═════ MATERIAL
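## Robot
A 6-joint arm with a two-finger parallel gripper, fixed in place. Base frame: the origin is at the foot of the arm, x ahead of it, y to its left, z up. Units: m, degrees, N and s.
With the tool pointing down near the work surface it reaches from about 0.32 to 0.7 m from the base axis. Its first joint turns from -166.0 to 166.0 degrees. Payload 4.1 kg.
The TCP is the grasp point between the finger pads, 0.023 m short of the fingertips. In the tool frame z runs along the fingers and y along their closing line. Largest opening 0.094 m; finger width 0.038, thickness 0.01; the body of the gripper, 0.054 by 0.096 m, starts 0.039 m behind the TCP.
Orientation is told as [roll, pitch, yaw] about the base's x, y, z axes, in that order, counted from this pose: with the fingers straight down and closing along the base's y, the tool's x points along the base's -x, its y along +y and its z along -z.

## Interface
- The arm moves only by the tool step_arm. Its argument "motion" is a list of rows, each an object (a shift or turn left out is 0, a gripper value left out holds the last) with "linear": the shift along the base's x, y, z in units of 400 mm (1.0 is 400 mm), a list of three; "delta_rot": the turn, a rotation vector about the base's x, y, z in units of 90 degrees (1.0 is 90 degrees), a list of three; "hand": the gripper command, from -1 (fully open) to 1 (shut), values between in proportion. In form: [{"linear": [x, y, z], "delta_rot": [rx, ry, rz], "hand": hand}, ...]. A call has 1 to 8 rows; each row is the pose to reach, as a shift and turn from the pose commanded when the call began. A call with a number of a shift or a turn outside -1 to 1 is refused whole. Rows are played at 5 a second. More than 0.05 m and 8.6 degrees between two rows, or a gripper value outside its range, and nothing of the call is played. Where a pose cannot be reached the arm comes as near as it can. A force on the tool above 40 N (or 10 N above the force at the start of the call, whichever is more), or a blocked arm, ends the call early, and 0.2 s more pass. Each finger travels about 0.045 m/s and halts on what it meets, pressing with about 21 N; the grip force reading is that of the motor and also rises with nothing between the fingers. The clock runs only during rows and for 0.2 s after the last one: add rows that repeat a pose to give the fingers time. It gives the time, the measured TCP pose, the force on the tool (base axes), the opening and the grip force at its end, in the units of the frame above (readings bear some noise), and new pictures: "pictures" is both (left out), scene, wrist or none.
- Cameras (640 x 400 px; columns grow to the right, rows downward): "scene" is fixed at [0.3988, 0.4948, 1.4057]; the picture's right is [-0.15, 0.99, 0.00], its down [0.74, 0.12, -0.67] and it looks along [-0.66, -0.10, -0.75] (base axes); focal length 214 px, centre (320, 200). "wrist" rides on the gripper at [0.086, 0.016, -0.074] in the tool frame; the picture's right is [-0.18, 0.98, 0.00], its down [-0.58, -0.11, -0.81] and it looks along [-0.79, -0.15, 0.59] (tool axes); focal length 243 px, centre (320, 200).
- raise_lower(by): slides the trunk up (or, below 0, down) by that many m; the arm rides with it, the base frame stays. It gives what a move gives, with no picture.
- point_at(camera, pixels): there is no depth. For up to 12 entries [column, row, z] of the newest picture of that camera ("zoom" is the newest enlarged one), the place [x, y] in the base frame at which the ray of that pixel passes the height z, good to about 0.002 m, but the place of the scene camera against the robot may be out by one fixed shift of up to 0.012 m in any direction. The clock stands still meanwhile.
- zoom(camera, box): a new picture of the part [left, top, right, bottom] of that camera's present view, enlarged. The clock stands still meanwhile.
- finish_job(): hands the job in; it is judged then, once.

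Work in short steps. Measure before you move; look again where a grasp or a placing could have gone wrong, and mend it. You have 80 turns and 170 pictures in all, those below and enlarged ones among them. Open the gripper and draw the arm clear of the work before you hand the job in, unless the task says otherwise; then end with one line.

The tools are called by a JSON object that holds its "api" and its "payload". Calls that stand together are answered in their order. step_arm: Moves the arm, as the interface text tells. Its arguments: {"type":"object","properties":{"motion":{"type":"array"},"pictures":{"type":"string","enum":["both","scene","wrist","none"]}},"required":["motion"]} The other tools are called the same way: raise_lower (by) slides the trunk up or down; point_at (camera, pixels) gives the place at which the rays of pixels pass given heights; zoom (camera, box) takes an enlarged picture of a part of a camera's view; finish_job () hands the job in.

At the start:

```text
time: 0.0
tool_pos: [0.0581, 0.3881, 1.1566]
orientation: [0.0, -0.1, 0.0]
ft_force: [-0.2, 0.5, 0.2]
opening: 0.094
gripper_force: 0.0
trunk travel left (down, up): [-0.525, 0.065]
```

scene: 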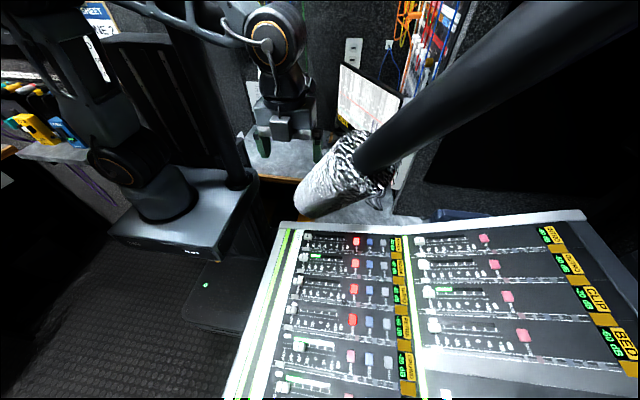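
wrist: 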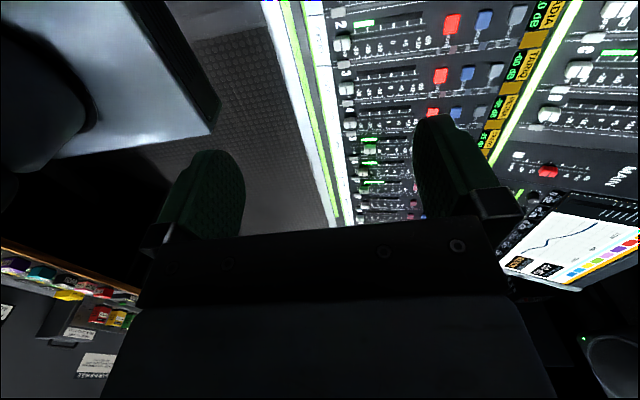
══════════
Give back the whole listing as it stands, minus its pictures.

▸ **SOLUTION TO THIS TASK**:
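## Robot
A 6-joint arm with a two-finger parallel gripper, fixed in place. Base frame: the origin is at the foot of the arm, x ahead of it, y to its left, z up. Units: m, degrees, N and s.
With the tool pointing down near the work surface it reaches from about 0.32 to 0.7 m from the base axis. Its first joint turns from -166.0 to 166.0 degrees. Payload 4.1 kg.
The TCP is the grasp point between the finger pads, 0.023 m short of the fingertips. In the tool frame z runs along the fingers and y along their closing line. Largest opening 0.094 m; finger width 0.038, thickness 0.01; the body of the gripper, 0.054 by 0.096 m, starts 0.039 m behind the TCP.
Orientation is told as [roll, pitch, yaw] about the base's x, y, z axes, in that order, counted from this pose: with the fingers straight down and closing along the base's y, the tool's x points along the base's -x, its y along +y and its z along -z.

## Interface
- The arm moves only by the tool step_arm. Its argument "motion" is a list of rows, each an object (a shift or turn left out is 0, a gripper value left out holds the last) with "linear": the shift along the base's x, y, z in units of 400 mm (1.0 is 400 mm), a list of three; "delta_rot": the turn, a rotation vector about the base's x, y, z in units of 90 degrees (1.0 is 90 degrees), a list of three; "hand": the gripper command, from -1 (fully open) to 1 (shut), values between in proportion. In form: [{"linear": [x, y, z], "delta_rot": [rx, ry, rz], "hand": hand}, ...]. A call has 1 to 8 rows; each row is the pose to reach, as a shift and turn from the pose commanded when the call began. A call with a number of a shift or a turn outside -1 to 1 is refused whole. Rows are played at 5 a second. More than 0.05 m and 8.6 degrees between two rows, or a gripper value outside its range, and nothing of the call is played. Where a pose cannot be reached the arm comes as near as it can. A force on the tool above 40 N (or 10 N above the force at the start of the call, whichever is more), or a blocked arm, ends the call early, and 0.2 s more pass. Each finger travels about 0.045 m/s and halts on what it meets, pressing with about 21 N; the grip force reading is that of the motor and also rises with nothing between the fingers. The clock runs only during rows and for 0.2 s after the last one: add rows that repeat a pose to give the fingers time. It gives the time, the measured TCP pose, the force on the tool (base axes), the opening and the grip force at its end, in the units of the frame above (readings bear some noise), and new pictures: "pictures" is both (left out), scene, wrist or none.
- Cameras (640 x 400 px; columns grow to the right, rows downward): "scene" is fixed at [0.3988, 0.4948, 1.4057]; the picture's right is [-0.15, 0.99, 0.00], its down [0.74, 0.12, -0.67] and it looks along [-0.66, -0.10, -0.75] (base axes); focal length 214 px, centre (320, 200). "wrist" rides on the gripper at [0.086, 0.016, -0.074] in the tool frame; the picture's right is [-0.18, 0.98, 0.00], its down [-0.58, -0.11, -0.81] and it looks along [-0.79, -0.15, 0.59] (tool axes); focal length 243 px, centre (320, 200).
- raise_lower(by): slides the trunk up (or, below 0, down) by that many m; the arm rides with it, the base frame stays. It gives what a move gives, with no picture.
- point_at(camera, pixels): there is no depth. For up to 12 entries [column, row, z] of the newest picture of that camera ("zoom" is the newest enlarged one), the place [x, y] in the base frame at which the ray of that pixel passes the height z, good to about 0.002 m, but the place of the scene camera against the robot may be out by one fixed shift of up to 0.012 m in any direction. The clock stands still meanwhile.
- zoom(camera, box): a new picture of the part [left, top, right, bottom] of that camera's present view, enlarged. The clock stands still meanwhile.
- finish_job(): hands the job in; it is judged then, once.

Work in short steps. Measure before you move; look again where a grasp or a placing could have gone wrong, and mend it. You have 80 turns and 170 pictures in all, those below and enlarged ones among them. Open the gripper and draw the arm clear of the work before you hand the job in, unless the task says otherwise; then end with one line.

The tools are called by a JSON object that holds its "api" and its "payload". Calls that stand together are answered in their order. step_arm: Moves the arm, as the interface text tells. Its arguments: {"type":"object","properties":{"motion":{"type":"array"},"pictures":{"type":"string","enum":["both","scene","wrist","none"]}},"required":["motion"]} The other tools are called the same way: raise_lower (by) slides the trunk up or down; point_at (camera, pixels) gives the place at which the rays of pixels pass given heights; zoom (camera, box) takes an enlarged picture of a part of a camera's view; finish_job () hands the job in.

At the start:

```text
time: 0.0
tool_pos: [0.0581, 0.3881, 1.1566]
orientation: [0.0, -0.1, 0.0]
ft_force: [-0.2, 0.5, 0.2]
opening: 0.094
gripper_force: 0.0
trunk travel left (down, up): [-0.525, 0.065]
```

scene: 
wrist: 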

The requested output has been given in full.